Once the materials have been made available, Davenport sees natural uptake. “The standard forms will allow contractors to send their information to carriers with the push of a button. At the other end, they will be converted to the carriers’ own systems.
“This is groundbreaking in surety. But frankly it is hard to believe that here we are in 2017 and we are still rekeying. That can now change.”
There is more to the change than just saving time and money. Davenport emphasized the importance of responsiveness.
“Carriers can better manage exposure. They can allocate appropriate capital to specific clients.”
Coon, of NASBP, also noted the benefits.“This not just about savings. XBRL is already the financial standard worldwide, and surety is very financially focused.”

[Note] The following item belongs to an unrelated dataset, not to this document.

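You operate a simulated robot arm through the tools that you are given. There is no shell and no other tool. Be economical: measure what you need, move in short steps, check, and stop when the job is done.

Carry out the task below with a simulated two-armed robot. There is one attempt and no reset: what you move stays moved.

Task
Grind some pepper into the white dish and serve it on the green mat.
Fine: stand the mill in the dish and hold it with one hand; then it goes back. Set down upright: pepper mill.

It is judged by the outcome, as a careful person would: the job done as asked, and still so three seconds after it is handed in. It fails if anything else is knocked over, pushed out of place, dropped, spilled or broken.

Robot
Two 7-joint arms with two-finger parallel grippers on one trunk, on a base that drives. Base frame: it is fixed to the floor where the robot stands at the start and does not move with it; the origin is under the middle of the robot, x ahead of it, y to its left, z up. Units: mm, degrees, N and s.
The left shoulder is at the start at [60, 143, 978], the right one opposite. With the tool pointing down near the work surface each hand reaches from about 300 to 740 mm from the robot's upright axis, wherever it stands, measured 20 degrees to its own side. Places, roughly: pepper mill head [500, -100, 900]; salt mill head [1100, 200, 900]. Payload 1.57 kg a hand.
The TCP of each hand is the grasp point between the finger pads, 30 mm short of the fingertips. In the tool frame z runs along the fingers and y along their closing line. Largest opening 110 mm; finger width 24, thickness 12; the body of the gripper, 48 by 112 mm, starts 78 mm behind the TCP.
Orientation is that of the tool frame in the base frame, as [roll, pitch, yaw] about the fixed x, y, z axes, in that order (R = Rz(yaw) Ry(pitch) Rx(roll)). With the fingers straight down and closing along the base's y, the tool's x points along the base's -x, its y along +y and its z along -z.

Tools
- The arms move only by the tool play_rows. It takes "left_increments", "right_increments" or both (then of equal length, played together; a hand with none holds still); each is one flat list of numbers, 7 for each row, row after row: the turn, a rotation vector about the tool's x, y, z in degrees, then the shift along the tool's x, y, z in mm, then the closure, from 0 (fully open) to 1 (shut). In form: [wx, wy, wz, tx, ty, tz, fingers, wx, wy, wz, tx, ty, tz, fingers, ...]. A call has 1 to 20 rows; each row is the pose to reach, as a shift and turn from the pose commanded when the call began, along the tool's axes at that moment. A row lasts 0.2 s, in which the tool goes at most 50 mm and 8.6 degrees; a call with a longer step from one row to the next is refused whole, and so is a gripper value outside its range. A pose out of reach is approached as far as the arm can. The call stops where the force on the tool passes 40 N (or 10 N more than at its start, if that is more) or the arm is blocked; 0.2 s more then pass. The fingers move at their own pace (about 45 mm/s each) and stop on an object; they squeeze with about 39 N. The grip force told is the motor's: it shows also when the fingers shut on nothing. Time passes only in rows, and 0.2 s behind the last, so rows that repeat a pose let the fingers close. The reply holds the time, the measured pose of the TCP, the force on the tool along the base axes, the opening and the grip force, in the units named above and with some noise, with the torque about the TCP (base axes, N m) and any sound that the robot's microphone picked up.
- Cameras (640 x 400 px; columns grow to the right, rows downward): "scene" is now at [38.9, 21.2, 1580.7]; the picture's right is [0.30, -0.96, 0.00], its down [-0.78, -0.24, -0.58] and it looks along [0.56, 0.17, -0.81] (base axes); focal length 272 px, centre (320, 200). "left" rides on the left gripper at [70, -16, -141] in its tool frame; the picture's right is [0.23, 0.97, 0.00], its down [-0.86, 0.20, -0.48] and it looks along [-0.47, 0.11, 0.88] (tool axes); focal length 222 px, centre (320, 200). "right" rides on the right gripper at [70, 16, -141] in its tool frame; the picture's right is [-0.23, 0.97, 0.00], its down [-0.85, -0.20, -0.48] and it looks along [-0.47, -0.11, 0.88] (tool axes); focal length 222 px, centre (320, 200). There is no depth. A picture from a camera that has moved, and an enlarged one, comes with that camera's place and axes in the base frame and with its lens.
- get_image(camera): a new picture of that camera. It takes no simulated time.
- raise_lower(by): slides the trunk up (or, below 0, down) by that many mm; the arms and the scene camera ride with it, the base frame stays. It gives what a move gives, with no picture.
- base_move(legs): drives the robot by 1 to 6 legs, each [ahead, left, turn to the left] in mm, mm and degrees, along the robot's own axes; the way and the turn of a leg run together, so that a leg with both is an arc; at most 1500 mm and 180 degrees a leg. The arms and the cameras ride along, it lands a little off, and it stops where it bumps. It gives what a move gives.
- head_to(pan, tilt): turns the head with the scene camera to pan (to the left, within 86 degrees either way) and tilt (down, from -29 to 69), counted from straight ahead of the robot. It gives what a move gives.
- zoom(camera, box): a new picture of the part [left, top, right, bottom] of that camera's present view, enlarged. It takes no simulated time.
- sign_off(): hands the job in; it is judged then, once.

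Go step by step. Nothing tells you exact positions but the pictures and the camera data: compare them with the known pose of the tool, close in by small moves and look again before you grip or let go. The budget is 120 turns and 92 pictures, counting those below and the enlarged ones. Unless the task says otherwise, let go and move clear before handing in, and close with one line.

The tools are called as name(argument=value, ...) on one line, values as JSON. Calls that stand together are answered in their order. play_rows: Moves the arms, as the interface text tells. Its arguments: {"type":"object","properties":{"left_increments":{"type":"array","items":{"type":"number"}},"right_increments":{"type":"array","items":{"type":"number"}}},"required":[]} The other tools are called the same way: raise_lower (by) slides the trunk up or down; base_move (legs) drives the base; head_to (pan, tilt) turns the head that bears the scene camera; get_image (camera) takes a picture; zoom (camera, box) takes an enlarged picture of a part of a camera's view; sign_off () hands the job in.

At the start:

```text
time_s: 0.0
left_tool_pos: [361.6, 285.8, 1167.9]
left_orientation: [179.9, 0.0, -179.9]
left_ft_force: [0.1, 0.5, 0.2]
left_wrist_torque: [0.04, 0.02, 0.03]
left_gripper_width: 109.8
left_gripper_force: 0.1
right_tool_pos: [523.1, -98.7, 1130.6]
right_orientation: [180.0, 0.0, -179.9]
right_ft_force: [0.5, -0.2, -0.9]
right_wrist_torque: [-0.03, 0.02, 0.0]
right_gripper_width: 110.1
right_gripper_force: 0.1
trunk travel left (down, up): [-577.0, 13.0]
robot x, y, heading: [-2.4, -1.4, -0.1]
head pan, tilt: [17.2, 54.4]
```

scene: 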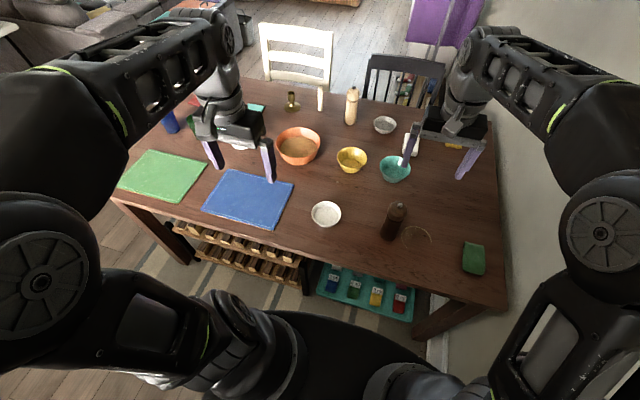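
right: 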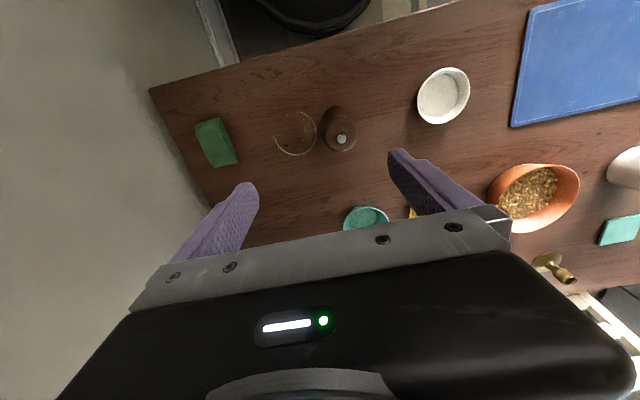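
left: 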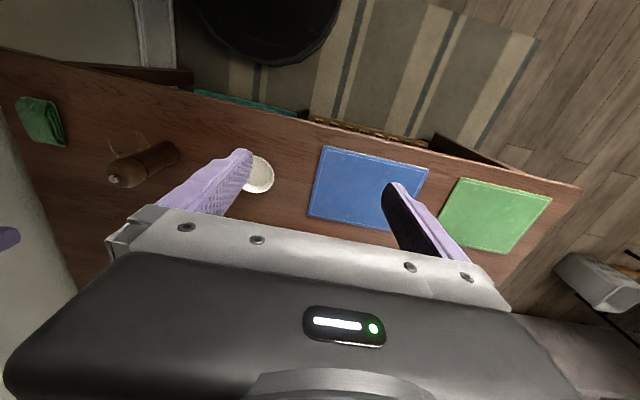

It is also important that while the new process is a data standard, it does not limit use of the data by insurers.
“This is a reporting standard, not software,” said Coon. “It does not affect what anyone does with the data.
“We tried to get a broad cross-section of the industry to get all data elements, define the sets and standards,” he continued. “Now we are out there trying to educate contractors and sureties to gain adoption. This is a huge enhancement.”
As part of that effort, XBRL will hold a free, half-day forum on Nov. 1, “Smart Data, Better Results” for investors, analysts, and regulators, as well as data and analytical tool providers. The event is hosted by Baruch College’s Zicklin School of Business in the Newman Conference Center, in Manhattan, with sponsorship by CFA Institute and CFA Society New York.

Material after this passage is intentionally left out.